Instructions to follow: The listing below must be repeated word for word, with its images excluded.

Dataset section:
○ ○ ○

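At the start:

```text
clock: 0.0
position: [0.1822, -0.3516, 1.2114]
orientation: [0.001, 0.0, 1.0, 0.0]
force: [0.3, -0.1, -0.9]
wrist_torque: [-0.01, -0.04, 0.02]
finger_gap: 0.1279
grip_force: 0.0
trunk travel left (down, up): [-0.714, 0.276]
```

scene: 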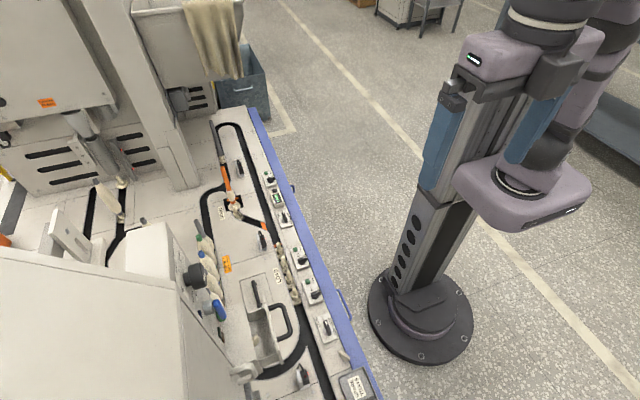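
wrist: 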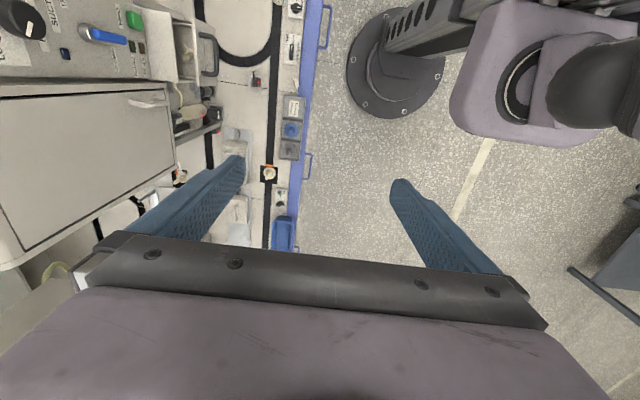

○ ○ ○

Exercise response:
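At the start:

```text
clock: 0.0
position: [0.1822, -0.3516, 1.2114]
orientation: [0.001, 0.0, 1.0, 0.0]
force: [0.3, -0.1, -0.9]
wrist_torque: [-0.01, -0.04, 0.02]
finger_gap: 0.1279
grip_force: 0.0
trunk travel left (down, up): [-0.714, 0.276]
```

scene: 
wrist: 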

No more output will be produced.